Cyber Ghost says: (9:09:41 PM)

i am winterborn  says: (9:10:23 PM)
ooh, someone call a burn unit!

Wednesday, September 27, 2006

...on WoW's LFG Channel

Thugginlove (Lvl 2 Troll Mage): Anyone see China's new stealth bomber?

Mwu (Lvl 20 Tauren Druid): It must not be that good then.

(Oh, snap)

Friday, September 22, 2006

... on Whose Line is it Anyway?

"How'd you get off the mountain?"

"Oh, the usual way... with a lighter and a six pack."

(Moment of Zen)

Thursday, September 21, 2006 Cody's house.

"I can't remember anything. But why is that surprising? Probably because I forgot, huh."

and soon after...

"I need to lay off the drugs I'm not taking."



In Honor of the Safe Landing of Atlantis...

"So what if the space shuttle blew up? You weren't on it."


(Just Terrible)

Wednesday, September 20, 2006

...on MSN

"...Just the idea that most of the people i've RPed with have already made a family makes my skin want to slough off and go hide in the garbage disposal until someone doesn't know where the lightswitch is."


(In reference to some people on Imagine Chat complaining about Halloween shopping for their kids)

Monday, September 18, 2006

From His Standup Act...

"I don't call myself Frank Skinner there, because I try to keep it a seperate career. When I do the kids' parties I call myself 'Badumbadum the Clown.' Because that's the kind of sound kids make, isn't it? 'Badumbadum...?' "
"Well, obviously none of you has driven over one."

-Frank Skinner

(The Ol' One-Two)

...on World of Warcraft's LFG Channel

"Pffbt. Steve Irwin didn't die.
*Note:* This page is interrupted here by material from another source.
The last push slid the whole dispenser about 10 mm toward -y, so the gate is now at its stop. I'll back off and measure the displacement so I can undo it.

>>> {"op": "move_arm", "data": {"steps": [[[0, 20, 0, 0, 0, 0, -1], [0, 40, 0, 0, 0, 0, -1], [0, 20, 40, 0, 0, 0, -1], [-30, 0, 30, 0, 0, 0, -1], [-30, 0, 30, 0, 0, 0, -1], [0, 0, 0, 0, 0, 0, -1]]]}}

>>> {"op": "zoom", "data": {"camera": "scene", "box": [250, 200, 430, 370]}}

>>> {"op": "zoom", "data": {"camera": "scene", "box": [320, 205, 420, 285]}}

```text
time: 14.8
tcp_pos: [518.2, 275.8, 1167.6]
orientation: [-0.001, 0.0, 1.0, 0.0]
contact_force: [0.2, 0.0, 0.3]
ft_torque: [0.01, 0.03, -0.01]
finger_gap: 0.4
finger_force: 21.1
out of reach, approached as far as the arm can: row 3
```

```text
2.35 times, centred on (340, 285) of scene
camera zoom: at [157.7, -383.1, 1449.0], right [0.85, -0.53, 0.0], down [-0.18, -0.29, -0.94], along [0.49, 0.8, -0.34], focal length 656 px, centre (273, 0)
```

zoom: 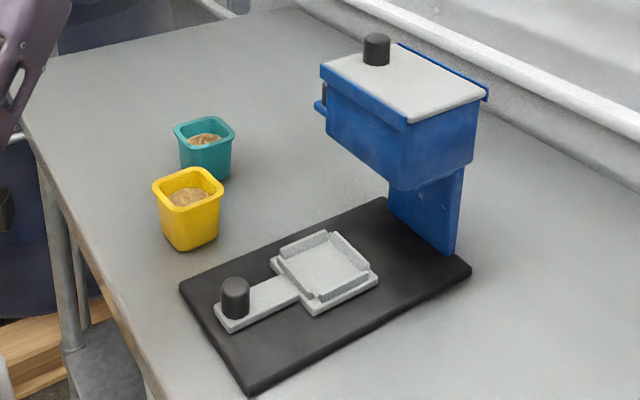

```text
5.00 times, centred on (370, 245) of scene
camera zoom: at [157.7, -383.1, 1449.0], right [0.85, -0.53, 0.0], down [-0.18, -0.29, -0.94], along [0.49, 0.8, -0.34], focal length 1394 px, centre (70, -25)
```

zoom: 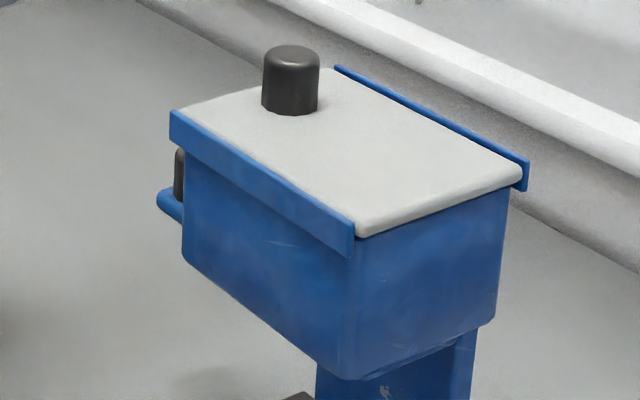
He rerolled his Hunter on another server."

-unknown player

...on the way to Tower Books.

"They say Chuck Norris visited the Virgin Islands, and now they just call them The Islands."


Chez Wooley

"I had a great idea last night; Stockholm Syndrome: The Board Game."


(Just Terrible)

Saturday, September 16, 2006 a Pipeline Event.

"As if anything God says is trivial."

-Liam, in response to a motion to play Biblical Triva Pursuit

Friday, September 15, 2006 Beto's on El Camino.

"I am a fearsome worm!
I guess you'd call it a leech."


Wednesday, September 13, 2006 Borders on Fair Oaks.

"I need a rap producer to tell me what kung fu movies are good."